**Page text**
_ _ _ _ _

Beaucoup de choses ont été écrites, et beaucoup le seront encore y compris dans Tryphonblog, sur les grands noms de l’électronique haute-fidélité : Bob Carver, James Bongiorno, Bruce Waynewright, Nelson Pass, Dan d’Agostino… Mais il est d’autres acteurs, moins connus mais tout aussi influents dans l’histoire de la haute-fidélité. Notre chronique d’aujourd’hui sera consacrée à un personnage plus discret : Lawrence J Ellison.
Élevé par son oncle à Chicago, le jeune Larry développe très tôt une passion pour la musique. Au point que ses études pâtissent de tout le temps passé à enrichir sa collection de vinyles et à réaliser des montages haute-fidélité. Il finit même par quitter l’université de Chicago sans diplôme. Son intérêt pour la musique enregistrée le pousse à entrer chez Ampex, alors leader de l’enregistrement magnétique et éphémère maison de disques. Il déménage donc pour la Californie, à Redwood près de San Francisco, siège d’Ampex.
Malheureusement, Larry est affecté à la division lecteur de bandes pour l’informatique ce qui est fort loin de ses centres d’intérêt. Il en conçoit quelque amertume et passe de plus en plus de temps à son hobby hifiste. Il a cependant accès à la pointe de la technologie des moteurs et du contrôle de défilement, ce qui lui sera fort utile par la suite. C’est d’ailleurs à partir de pièces « empruntées » à son employeur qu’il crée dans son garage son premier tourne-disques. C’est une réussite, et poussé par des amis, il fait la tournée des magasins de hifi de San Francisco pour montrer son prototype de platine. Les retours sont tellement enthousiastes que Larry Ellison décide de quitter Ampex et de se lancer dans le grand bain en créant son entreprise. Par souci d’économie, il s’installe à un jet de pierre de Redwood, dans une vielle baraque de pêcheur d’une zone marécageuse appelé Redwood Shore. Féru par ailleurs de mythologie grecque, il appelle son entreprise Oracle et sa première platine Delphi, en référence à la Pythie, l’oracle du temple d’Apollon à Delphes (1). Petite astuce marketing, pour faire croire à l’acheteur qu’il achète une platine débarrassée de ses défauts de jeunesse, la platine sort directement en version mkII.
Le succès critique et commercial sera rapide et continu. Cela permettra à Larry d’enrichir sa collection de disques et de mener une vie simple mais confortable. Pendant ses rares temps libres il pourra même s’adonner à quelques loisirs modestes comme le nautisme dans la baie de San Francisco.
Mais revenons à l’Oracle Delphi. Les platines Oracle ont connu de nombreuses modifications depuis les origines (modèle AC) jusqu’à la version actuelle (Mk VI/2). Mais la Delphi repose sur quelques principes constants.
D’abord, à la façon de la Michell Gyrodeck, Oracle rejette la « boîte » traditionnelle au profit d’une base en acrylique qui supporte sans les masquer les organes mécaniques. La raison en serait la crainte des résonances que ces sortes de boîte peuvent occasionner.
La contre platine ensuite est une superbe pièce d’aluminium en forme de Y. Elle est suspendue sur trois larges tours contenant la suspension et suivant les versions le dispositif d’amortissement.

_ _ _ _ _

**Problem statement**
Please copy out the portion of the page text from "Mais revenons à" to "quelques principes constants." without changes.

_ _ _ _ _

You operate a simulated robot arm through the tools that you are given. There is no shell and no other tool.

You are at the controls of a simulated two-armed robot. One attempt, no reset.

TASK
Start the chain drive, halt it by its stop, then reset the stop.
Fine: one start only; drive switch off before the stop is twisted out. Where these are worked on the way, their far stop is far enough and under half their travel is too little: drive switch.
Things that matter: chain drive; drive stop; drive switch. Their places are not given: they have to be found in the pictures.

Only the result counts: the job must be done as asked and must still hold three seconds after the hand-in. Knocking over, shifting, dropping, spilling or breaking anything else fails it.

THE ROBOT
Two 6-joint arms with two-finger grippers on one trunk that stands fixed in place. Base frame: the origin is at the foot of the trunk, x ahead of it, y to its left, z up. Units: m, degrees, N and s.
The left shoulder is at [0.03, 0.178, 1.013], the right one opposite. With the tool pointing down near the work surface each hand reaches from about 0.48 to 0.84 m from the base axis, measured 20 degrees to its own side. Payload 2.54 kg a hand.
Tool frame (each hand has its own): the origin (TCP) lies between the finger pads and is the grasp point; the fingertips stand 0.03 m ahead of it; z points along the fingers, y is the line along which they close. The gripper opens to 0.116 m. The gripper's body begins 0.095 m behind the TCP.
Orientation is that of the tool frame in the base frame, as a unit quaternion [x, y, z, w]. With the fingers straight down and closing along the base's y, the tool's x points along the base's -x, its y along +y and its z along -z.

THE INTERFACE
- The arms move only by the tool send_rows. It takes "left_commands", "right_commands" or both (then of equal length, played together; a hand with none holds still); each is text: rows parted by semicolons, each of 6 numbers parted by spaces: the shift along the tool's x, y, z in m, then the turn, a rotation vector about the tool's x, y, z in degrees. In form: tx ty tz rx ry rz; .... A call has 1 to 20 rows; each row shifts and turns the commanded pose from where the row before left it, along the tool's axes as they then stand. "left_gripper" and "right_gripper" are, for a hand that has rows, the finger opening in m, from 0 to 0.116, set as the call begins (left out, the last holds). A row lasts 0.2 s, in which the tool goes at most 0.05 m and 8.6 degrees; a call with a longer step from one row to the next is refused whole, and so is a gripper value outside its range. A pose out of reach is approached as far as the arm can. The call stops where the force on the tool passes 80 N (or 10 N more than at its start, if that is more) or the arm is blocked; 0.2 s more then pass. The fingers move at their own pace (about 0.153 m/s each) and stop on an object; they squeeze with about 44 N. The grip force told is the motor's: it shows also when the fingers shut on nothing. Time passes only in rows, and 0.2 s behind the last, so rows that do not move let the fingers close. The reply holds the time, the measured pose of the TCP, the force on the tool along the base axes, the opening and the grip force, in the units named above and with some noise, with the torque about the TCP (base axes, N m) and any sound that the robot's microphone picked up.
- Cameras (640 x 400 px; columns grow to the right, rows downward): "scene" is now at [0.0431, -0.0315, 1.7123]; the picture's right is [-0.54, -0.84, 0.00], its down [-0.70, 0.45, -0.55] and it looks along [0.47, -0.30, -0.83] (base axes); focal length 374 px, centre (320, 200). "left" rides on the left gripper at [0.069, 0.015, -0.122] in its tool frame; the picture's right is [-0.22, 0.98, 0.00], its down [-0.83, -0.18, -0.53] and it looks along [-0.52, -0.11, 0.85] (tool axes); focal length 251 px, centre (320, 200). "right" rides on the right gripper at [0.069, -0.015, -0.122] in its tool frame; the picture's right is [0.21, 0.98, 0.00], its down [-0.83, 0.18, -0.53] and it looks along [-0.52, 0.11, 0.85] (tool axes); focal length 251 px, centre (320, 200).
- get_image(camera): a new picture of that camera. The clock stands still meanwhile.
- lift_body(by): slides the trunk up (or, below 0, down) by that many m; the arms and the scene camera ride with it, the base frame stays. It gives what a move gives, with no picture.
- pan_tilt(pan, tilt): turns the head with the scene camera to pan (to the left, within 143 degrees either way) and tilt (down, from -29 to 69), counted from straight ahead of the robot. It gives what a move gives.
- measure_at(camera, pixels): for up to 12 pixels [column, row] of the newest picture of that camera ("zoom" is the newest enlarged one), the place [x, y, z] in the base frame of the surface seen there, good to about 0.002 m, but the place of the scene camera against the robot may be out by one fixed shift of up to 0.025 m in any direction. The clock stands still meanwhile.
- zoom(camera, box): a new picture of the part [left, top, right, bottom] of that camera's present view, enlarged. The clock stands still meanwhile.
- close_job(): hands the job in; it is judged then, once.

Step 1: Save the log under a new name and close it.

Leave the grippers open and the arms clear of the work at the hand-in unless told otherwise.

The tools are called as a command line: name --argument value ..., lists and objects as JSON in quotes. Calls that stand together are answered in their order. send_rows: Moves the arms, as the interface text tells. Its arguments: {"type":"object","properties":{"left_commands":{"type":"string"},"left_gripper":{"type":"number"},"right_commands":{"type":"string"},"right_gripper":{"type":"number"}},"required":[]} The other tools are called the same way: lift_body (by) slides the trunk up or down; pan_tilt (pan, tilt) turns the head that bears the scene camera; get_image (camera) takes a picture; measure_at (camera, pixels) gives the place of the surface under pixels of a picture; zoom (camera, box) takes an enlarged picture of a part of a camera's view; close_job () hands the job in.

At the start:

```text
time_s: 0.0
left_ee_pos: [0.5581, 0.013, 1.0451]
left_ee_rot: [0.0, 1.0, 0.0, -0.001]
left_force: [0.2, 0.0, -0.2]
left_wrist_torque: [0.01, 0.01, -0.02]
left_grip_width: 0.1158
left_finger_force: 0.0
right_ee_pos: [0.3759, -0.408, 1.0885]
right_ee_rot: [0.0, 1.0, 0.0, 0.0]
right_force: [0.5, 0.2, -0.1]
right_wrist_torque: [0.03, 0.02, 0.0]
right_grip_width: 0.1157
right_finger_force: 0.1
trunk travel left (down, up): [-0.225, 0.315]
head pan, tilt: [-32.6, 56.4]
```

_ _ _ _ _

**Solution for this problem**
Mais revenons à l’Oracle Delphi. Les platines Oracle ont connu de nombreuses modifications depuis les origines (modèle AC) jusqu’à la version actuelle (Mk VI/2). Mais la Delphi repose sur quelques principes constants.